BRIEF: A precise retyping is required of every line from the one containing "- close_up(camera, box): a" down to the one containing "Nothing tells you", both included, and of no other line.
Start of MATERIAL PROVIDED
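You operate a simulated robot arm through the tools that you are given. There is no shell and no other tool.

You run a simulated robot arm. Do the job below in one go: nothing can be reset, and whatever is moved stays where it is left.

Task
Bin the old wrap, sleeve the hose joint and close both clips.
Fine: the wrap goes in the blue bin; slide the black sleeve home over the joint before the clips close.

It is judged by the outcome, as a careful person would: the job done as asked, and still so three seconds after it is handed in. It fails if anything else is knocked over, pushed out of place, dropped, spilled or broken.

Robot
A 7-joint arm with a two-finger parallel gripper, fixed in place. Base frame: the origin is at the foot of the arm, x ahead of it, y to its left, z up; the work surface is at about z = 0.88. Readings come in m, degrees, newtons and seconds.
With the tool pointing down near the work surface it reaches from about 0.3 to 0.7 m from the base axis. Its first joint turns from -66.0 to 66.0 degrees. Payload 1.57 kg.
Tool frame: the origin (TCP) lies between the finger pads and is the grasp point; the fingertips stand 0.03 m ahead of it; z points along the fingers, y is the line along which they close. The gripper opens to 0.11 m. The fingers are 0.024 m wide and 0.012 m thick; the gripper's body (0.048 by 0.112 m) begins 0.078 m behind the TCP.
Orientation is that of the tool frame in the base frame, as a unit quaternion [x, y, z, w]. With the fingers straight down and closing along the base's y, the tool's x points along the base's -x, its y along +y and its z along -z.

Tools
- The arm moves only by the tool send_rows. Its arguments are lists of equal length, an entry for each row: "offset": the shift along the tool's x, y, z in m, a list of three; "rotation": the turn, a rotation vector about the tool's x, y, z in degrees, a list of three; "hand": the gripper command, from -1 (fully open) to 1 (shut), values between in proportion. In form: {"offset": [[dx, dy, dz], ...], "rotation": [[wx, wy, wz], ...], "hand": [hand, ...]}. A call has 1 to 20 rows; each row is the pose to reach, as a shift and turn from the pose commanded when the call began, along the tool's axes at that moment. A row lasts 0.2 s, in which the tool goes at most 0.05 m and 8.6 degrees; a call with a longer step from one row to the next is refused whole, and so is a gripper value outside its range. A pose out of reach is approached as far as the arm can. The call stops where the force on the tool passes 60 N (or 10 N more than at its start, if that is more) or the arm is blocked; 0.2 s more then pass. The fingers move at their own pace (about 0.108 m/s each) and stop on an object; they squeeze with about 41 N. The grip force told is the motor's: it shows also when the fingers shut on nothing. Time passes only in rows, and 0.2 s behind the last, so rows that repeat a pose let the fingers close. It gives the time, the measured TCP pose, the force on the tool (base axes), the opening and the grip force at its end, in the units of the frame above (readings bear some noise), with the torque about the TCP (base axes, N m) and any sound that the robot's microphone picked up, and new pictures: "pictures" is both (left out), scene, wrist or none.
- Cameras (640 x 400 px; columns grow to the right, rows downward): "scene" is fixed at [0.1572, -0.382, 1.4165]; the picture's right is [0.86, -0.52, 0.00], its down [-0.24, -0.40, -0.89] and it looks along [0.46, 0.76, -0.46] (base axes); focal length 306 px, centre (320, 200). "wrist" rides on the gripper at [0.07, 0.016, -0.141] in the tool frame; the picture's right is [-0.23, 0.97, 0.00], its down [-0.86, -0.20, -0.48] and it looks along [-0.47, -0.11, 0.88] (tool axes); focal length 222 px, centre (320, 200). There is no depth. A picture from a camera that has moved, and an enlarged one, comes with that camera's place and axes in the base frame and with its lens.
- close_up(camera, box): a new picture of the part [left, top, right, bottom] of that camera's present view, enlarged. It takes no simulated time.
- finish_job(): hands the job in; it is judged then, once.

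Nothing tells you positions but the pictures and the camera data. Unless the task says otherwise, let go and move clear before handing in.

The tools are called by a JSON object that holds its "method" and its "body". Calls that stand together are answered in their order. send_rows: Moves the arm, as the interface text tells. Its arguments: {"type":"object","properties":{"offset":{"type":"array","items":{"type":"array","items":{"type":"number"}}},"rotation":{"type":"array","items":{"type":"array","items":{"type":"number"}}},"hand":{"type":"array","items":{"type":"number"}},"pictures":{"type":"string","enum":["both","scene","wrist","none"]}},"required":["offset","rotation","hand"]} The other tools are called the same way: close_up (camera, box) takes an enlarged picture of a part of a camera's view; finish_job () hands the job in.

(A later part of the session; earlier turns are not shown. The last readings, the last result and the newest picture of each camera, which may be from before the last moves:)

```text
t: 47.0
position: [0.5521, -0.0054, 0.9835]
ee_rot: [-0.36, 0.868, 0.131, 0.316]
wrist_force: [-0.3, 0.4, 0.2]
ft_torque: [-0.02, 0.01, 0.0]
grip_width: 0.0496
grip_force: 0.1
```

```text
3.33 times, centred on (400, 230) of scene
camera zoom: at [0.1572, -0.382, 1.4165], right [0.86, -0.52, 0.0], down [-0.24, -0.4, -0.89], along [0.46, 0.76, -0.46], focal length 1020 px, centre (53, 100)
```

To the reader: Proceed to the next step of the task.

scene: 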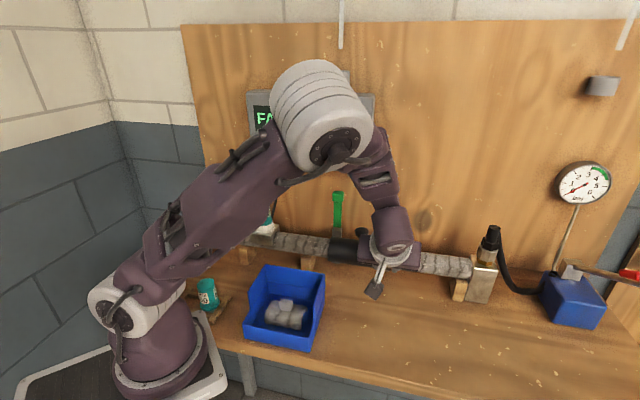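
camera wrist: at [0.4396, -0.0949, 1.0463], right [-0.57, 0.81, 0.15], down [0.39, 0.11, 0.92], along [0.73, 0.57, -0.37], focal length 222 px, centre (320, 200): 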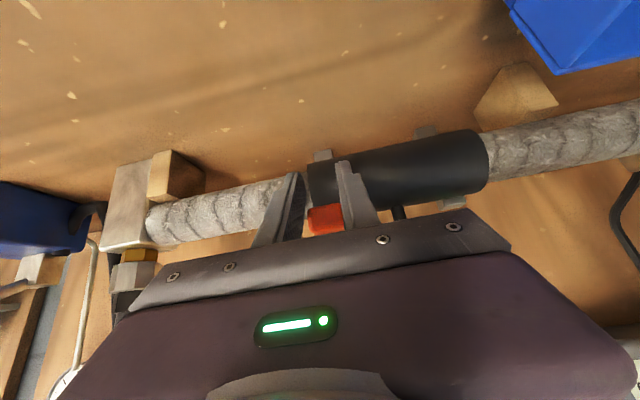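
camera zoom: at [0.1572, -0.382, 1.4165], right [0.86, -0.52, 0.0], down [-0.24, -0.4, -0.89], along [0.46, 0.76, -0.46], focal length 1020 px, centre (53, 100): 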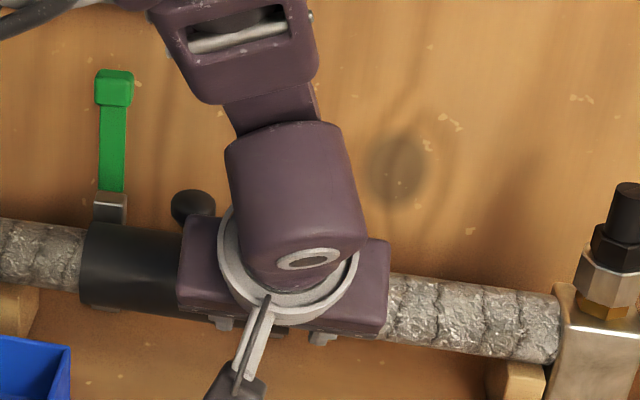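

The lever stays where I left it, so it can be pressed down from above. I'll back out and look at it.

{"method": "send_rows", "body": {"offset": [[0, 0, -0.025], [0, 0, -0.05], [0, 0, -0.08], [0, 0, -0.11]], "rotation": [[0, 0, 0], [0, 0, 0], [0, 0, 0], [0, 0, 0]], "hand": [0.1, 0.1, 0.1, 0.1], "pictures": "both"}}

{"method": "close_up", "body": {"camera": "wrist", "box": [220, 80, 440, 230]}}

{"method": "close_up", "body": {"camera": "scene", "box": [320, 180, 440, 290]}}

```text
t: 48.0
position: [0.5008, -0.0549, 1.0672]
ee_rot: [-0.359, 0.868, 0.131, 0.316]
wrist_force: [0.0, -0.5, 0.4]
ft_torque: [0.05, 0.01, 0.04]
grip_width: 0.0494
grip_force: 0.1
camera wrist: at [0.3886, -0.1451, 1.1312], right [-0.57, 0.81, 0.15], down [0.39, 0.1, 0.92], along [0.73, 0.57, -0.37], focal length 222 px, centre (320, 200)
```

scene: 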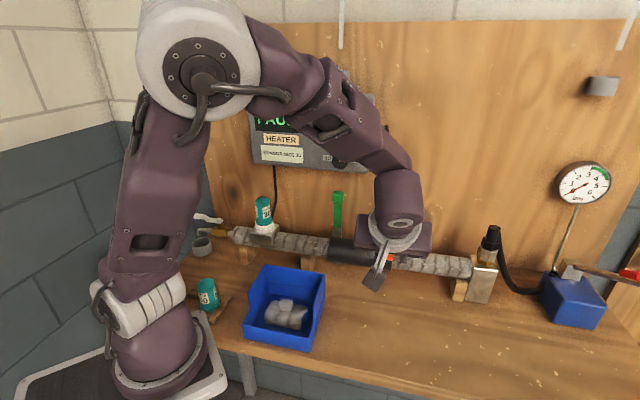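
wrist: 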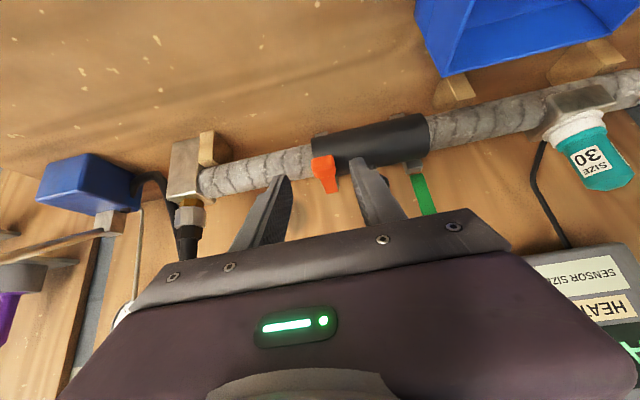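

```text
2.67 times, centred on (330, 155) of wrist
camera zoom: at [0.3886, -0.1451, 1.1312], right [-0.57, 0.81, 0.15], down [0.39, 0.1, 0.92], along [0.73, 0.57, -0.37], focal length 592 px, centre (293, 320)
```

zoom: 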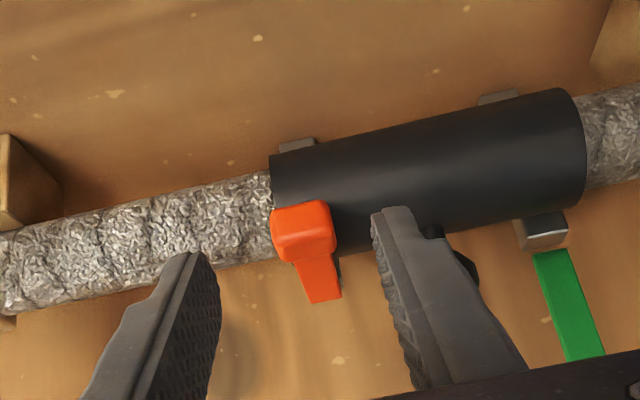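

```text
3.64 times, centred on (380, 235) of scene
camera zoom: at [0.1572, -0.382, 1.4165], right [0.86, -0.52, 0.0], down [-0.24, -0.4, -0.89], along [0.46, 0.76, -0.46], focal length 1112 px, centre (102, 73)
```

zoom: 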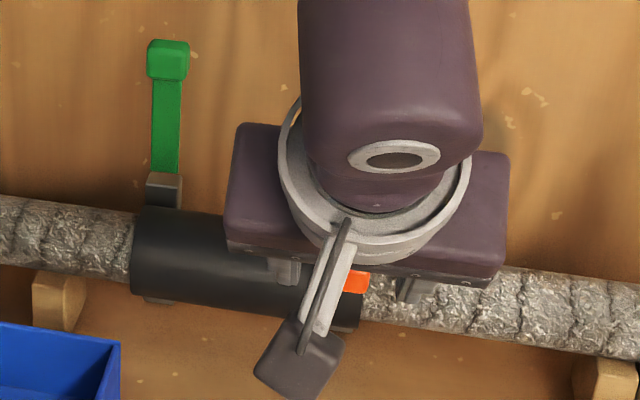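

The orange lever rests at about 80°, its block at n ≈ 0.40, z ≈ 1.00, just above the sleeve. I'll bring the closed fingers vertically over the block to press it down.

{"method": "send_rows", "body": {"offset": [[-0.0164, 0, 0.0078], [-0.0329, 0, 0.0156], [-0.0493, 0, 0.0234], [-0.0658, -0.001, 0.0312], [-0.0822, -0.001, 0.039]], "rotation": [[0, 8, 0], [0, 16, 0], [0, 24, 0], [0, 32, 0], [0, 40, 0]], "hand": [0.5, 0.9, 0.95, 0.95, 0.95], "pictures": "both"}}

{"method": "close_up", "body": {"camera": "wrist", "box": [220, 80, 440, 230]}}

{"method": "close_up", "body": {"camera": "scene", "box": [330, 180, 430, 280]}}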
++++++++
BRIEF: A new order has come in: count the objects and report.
End of MATERIAL PROVIDED
OUTPUT BELOW:
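- close_up(camera, box): a new picture of the part [left, top, right, bottom] of that camera's present view, enlarged. It takes no simulated time.
- finish_job(): hands the job in; it is judged then, once.

Nothing tells you positions but the pictures and the camera data. Unless the task says otherwise, let go and move clear before handing in.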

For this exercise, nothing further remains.